↓

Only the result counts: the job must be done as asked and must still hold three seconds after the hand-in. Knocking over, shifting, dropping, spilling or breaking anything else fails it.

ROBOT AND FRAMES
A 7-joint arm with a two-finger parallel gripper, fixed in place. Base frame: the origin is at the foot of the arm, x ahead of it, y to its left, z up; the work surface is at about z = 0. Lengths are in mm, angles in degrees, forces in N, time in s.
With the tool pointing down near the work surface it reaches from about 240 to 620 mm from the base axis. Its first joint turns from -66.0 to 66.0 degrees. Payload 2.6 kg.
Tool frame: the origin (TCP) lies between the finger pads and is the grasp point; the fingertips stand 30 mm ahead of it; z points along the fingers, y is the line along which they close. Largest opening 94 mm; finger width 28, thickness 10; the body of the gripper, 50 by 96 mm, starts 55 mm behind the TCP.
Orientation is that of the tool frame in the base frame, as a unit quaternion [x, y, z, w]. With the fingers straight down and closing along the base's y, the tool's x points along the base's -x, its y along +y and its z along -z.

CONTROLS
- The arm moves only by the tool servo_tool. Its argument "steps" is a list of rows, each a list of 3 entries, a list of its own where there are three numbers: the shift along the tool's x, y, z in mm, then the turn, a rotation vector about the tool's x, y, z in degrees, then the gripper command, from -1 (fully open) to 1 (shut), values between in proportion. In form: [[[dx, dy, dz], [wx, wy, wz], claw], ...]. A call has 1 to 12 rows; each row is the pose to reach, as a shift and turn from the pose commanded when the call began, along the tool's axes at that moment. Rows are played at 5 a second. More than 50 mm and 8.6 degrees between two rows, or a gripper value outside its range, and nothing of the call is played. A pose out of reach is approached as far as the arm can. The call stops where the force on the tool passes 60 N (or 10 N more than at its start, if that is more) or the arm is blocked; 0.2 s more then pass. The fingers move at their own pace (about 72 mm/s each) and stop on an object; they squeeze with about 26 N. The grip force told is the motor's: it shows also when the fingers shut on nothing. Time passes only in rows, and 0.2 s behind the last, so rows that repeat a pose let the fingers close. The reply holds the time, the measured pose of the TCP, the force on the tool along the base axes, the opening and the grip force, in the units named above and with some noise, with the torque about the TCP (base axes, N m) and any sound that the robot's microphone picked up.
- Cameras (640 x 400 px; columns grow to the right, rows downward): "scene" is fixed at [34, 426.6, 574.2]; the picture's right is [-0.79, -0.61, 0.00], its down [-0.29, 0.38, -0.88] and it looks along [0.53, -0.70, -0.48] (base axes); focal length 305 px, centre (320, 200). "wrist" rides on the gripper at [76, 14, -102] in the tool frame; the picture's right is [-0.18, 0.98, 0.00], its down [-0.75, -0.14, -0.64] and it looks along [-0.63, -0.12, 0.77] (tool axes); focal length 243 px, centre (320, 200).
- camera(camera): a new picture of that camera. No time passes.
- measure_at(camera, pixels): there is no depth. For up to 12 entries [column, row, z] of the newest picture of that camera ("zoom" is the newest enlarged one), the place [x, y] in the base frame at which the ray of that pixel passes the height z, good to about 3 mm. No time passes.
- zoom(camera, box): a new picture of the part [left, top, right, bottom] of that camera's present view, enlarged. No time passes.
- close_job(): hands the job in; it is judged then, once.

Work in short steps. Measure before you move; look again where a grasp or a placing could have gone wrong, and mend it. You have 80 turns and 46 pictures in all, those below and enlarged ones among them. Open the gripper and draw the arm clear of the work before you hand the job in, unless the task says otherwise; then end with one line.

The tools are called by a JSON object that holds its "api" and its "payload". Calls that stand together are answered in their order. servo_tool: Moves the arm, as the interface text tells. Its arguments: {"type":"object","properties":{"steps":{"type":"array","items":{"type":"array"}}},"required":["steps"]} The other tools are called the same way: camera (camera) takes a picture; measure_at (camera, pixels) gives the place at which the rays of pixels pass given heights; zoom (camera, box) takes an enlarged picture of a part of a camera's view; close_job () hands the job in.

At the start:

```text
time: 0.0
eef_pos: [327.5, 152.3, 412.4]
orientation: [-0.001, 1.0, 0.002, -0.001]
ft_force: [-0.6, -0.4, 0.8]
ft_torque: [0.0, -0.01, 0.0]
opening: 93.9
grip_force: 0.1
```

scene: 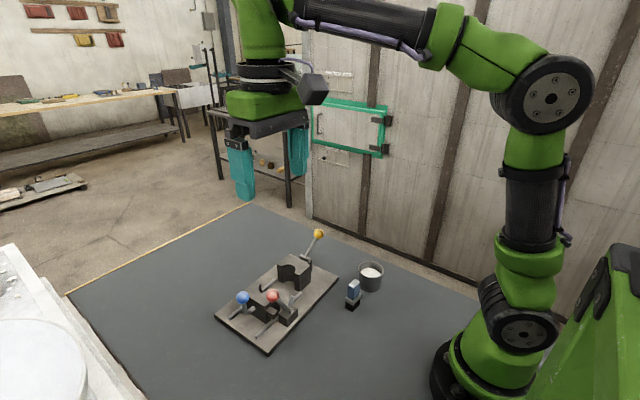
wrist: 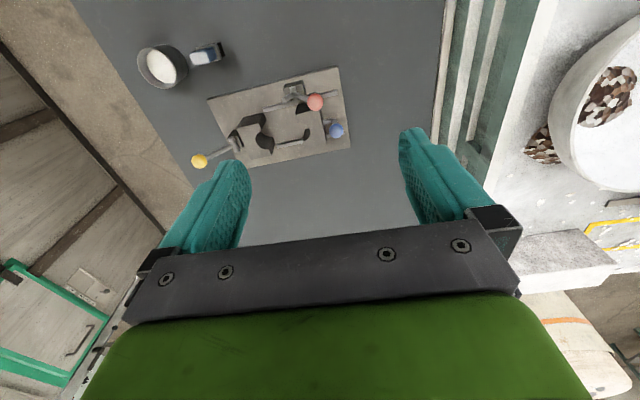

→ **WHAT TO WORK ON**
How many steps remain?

↑

→ **TEXT SECTION**
↓

If anyone in the country should be expected to sing the praises of the measles vaccine, it would be David Edmonston, 82, a retired home contractor in Bowling Green, Virginia.
The vaccine literally is named for him.
The other day, after Health and Human Services Secretary Robert F. Kennedy Jr. — the medical arsonist who has called the measles vaccine “largely unnecessary” and risky — announced that “the decision to vaccinate is a personal one,” I spoke with Edmonston about his unlikely journey from playing a vital role in the vaccine’s birth 70-some years ago to deciding not to vaccinate his own son and now back to firm support for the shot.
It’s a dizzying tale that could shed light on why so many Americans have now decided to spurn vaccines that save lives and prevent misery.
It was the fall of 1953 and young David’s parents, concerned that he needed a more disciplined environment, sent their 10-year-old from his home in Bethesda to a boys’ boarding school in Massachusetts. Within a few months, he contracted measles, one of the most contagious diseases on the planet and back then a killer of hundreds of American children each year.
As he recovered in isolation in the Fay School’s infirmary, David received a visit from Thomas Peebles, a pediatrician at Children’s Hospital in Boston, 25 miles away. When Peebles and his colleague John Enders, in a hurry to develop a measles vaccine, learned of the outbreak at Fay, Peebles visited David and asked if he’d like to help the world.

↑

→ **WHAT TO WORK ON**
Write what comes next in the text section.

→ **EXERCISE OUTPUT**
David recalls giving blood samples and having his throat swabbed, as well as gargling something that tasted of sour milk. A few weeks later, Peebles returned to let David know that the samples had produced exactly what the scientists needed: the measles virus, which they planned to isolate and develop into a vaccine.
The doctor offered David a steak dinner for his troubles, but he declined: “I wasn’t too keen on steak, so I said, ‘No, thanks,’” he recalled.
It took several years for the scientists to turn David’s virus sample into a vaccine and years to test its efficacy and safety, but when it finally was licensed in 1963, it was named for the boy whose illness made the advance possible: The Edmonston-B strain led to the Edmonston-Enders vaccine, a version of which is still used today.
CBS flew David from Washington to New York to appear on TV with the scientists to celebrate the vaccine, part of an extensive public health campaign that persuaded an overwhelming majority of parents to immunize their children — leading to the elimination of measles from the country in 2000.